▸ DESCRIPTION OF THE TASK: Every line that contains the word "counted" should be copied.

▸ DATASET EXTRACT:
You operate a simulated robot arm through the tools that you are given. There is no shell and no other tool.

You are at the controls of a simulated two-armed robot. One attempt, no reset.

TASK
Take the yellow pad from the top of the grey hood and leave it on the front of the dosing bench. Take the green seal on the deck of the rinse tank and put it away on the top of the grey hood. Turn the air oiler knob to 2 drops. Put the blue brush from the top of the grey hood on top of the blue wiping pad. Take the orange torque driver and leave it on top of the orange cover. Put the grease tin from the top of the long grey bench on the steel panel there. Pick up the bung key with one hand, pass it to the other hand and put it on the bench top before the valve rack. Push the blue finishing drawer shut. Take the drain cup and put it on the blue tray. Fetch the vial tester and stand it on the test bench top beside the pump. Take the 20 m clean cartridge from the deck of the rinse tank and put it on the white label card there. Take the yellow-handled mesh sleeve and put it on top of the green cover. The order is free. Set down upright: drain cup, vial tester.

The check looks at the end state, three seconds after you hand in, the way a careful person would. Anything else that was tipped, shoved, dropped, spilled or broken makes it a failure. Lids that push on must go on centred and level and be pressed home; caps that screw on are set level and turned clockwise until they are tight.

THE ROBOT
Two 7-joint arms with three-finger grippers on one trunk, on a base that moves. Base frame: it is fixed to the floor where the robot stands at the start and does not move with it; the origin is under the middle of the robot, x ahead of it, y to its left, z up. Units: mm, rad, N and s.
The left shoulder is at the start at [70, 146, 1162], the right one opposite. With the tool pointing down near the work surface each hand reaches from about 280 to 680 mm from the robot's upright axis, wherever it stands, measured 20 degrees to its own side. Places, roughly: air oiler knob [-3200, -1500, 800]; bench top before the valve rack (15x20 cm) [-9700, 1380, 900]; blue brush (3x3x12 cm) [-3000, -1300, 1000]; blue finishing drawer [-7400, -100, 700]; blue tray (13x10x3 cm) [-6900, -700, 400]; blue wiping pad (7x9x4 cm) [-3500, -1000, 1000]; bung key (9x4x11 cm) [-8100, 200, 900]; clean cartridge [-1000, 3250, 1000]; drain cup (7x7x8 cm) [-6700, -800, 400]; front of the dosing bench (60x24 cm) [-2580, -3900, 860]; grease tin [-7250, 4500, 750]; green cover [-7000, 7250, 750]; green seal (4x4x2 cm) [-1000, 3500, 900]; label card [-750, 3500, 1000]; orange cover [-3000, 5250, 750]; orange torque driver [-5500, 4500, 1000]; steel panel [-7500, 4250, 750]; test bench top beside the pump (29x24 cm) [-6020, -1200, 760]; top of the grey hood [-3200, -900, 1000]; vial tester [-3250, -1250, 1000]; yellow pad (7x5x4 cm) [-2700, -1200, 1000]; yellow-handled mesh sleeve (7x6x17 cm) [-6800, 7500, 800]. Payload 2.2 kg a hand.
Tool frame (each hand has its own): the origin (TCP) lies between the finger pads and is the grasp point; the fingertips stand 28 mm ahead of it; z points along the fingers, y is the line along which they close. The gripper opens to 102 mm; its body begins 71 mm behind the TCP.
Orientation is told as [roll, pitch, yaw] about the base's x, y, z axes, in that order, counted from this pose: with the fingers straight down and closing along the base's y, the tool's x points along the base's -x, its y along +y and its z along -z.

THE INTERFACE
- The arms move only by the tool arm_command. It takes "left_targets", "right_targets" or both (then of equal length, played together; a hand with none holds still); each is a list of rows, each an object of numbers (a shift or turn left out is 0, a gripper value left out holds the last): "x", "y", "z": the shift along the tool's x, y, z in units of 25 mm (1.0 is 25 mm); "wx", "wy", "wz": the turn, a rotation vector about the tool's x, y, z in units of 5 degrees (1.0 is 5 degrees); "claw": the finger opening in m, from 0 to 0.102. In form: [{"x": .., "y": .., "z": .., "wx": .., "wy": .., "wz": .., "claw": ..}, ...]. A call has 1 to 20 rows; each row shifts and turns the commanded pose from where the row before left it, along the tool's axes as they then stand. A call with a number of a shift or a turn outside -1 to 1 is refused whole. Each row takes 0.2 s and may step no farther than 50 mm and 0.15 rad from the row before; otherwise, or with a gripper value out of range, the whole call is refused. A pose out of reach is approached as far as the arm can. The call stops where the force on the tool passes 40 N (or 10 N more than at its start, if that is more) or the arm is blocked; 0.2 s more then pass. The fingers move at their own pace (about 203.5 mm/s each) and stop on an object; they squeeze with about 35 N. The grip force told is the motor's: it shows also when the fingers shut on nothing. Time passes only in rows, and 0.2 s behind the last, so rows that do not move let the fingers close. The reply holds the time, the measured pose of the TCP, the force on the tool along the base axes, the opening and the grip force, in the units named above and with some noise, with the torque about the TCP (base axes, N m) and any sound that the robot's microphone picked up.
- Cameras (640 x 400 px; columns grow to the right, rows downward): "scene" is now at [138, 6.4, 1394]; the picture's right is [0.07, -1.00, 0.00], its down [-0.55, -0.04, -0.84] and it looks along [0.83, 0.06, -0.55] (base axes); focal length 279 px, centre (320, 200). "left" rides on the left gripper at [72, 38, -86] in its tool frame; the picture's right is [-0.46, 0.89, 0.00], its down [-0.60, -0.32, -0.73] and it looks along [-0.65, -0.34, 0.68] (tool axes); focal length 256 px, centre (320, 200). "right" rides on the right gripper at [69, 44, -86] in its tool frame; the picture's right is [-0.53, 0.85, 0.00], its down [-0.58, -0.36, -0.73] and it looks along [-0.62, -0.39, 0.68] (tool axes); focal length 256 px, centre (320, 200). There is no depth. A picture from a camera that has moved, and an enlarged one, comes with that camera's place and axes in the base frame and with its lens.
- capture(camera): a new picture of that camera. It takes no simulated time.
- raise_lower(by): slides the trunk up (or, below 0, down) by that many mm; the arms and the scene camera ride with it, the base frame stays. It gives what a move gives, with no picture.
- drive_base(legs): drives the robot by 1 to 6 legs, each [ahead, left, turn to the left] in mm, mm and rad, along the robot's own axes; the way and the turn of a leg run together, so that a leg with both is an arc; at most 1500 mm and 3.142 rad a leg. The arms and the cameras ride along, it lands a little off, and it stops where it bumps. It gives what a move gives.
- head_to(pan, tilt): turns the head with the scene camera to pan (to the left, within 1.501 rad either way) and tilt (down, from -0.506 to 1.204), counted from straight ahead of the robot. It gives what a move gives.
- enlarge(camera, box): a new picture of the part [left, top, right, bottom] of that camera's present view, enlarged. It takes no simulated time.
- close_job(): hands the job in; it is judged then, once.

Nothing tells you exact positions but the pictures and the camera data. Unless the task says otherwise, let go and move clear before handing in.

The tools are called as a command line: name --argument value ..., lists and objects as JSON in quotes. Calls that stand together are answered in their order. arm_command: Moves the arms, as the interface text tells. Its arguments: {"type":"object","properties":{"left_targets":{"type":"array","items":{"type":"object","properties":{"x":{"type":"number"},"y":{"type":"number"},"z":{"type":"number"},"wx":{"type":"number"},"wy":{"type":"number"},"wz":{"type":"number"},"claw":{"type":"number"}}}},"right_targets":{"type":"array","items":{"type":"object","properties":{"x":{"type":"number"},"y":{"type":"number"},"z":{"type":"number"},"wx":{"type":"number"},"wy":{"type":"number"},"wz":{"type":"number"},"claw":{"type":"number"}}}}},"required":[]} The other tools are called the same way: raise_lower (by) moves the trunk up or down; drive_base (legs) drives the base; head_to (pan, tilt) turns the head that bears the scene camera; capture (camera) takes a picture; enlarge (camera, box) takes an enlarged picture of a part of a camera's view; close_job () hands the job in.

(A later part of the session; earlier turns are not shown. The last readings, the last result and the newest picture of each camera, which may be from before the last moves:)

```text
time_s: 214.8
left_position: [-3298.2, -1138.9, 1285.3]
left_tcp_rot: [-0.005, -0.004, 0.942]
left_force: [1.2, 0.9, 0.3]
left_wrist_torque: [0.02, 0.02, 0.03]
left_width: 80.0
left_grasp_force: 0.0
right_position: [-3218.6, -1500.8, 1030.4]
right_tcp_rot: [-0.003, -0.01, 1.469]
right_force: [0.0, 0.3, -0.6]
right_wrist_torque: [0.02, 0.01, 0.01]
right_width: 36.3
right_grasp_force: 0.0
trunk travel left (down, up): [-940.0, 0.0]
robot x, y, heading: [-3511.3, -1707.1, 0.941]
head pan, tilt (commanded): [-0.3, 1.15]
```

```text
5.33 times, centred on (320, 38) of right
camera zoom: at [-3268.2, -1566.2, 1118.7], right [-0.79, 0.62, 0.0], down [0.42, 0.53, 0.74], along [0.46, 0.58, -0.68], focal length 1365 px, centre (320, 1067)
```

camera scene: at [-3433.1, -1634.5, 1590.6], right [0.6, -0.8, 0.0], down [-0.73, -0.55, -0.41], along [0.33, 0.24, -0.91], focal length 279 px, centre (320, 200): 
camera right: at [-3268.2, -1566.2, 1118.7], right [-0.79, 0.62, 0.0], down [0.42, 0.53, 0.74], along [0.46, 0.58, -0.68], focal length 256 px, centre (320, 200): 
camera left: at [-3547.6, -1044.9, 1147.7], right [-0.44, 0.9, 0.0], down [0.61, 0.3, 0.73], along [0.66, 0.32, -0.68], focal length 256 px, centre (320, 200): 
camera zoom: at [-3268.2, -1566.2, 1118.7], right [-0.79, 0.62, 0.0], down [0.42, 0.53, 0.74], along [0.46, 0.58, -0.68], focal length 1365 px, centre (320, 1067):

▸ EXPECTED ANSWER:
Orientation is told as [roll, pitch, yaw] about the base's x, y, z axes, in that order, counted from this pose: with the fingers straight down and closing along the base's y, the tool's x points along the base's -x, its y along +y and its z along -z.
- head_to(pan, tilt): turns the head with the scene camera to pan (to the left, within 1.501 rad either way) and tilt (down, from -0.506 to 1.204), counted from straight ahead of the robot. It gives what a move gives.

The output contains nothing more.